The facts in this case are undisputed, nor is the general proposition, that the assignee of a bond and mortgage takes them subject to the equities existing between the parties thereto, in any manner controverted by the appellant, but its contention is that this general rule is not applicable to the present case.

The first argument advanced by the appellant in support of its contention is that the contract, in effect, provided that there should be no payment upon the bond and mortgage unless the obligor and mortgagor so elected, and, therefore, that it was a defeasance and impeachment of their terms, and in direct contradiction thereof; that the contract was secret, and the existence thereof concealed from the plaintiff; that such a contract is, in itself, subversive of all equity, and that the promoter of such a contract should not be protected as against an innocent holder of the mortgage security.
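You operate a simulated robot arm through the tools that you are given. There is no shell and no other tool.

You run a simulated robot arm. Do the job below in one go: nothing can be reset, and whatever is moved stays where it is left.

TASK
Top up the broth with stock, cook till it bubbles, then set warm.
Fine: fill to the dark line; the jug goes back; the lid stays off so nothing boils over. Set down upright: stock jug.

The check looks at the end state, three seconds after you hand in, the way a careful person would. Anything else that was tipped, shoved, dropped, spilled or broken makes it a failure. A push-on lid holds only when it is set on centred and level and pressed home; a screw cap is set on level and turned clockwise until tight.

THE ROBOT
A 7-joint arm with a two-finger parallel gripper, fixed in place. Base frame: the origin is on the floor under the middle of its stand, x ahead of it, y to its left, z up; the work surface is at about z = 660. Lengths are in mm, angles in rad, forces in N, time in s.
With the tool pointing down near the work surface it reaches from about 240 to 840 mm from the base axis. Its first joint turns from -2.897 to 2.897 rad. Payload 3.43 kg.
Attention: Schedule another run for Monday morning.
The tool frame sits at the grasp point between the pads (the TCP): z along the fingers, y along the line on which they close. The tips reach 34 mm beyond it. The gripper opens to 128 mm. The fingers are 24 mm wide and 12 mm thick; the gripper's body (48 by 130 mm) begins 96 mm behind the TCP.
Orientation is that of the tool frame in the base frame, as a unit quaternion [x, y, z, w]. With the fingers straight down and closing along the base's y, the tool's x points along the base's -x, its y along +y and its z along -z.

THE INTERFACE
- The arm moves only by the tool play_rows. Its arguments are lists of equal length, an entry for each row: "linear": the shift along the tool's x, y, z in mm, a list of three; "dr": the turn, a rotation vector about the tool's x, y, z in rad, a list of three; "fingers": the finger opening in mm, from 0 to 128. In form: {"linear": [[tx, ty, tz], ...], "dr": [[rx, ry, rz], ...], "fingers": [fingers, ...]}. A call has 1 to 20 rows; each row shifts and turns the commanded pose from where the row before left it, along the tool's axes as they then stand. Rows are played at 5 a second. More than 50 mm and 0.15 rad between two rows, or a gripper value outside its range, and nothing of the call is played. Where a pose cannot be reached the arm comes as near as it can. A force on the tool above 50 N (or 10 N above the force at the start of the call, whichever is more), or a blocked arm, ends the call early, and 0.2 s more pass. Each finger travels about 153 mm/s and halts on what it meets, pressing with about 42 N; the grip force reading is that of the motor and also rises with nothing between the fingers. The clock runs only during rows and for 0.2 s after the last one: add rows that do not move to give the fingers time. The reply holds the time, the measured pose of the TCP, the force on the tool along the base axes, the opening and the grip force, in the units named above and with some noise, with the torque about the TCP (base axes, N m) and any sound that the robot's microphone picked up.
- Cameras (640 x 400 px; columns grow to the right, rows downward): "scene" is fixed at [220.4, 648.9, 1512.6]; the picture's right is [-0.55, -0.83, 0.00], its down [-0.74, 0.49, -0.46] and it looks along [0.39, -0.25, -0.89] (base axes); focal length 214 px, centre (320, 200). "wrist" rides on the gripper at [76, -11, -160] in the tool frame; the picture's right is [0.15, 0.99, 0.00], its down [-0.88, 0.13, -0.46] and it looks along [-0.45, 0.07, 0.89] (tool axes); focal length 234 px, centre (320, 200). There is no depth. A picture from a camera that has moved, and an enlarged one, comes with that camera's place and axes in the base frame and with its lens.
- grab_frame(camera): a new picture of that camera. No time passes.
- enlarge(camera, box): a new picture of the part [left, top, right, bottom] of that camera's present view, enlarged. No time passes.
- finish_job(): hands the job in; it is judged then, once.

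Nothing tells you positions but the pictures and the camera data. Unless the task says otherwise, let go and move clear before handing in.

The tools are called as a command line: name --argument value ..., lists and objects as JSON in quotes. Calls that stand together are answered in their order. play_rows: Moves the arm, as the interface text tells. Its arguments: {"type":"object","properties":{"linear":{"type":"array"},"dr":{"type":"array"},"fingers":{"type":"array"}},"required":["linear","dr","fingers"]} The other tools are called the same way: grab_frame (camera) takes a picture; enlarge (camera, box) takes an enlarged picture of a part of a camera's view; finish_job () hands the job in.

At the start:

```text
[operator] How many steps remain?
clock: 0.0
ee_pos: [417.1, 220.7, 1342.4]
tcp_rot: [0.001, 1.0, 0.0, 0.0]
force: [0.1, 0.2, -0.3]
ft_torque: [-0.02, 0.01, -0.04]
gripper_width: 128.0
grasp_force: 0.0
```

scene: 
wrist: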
An examination of the cases bearing upon this question discloses the fact that a condition analogous to the one here presented exists in each of those cases. The contracts and agreements of the parties therein were secret, and were not disclosed to the purchaser of the security. If they had not been secret and undisclosed to the one dealing with the securities; if they had been included and expressed *109in the securities themselves, then the question which did arise in those cases would necessarily never have arisen, because in such cases the purchasers would have had full notice from the terms of the securities themselves. In those cases, too, the purchasers were bona fide purchasers; they took without notice of the latent equities existing between the original parties to the transactions.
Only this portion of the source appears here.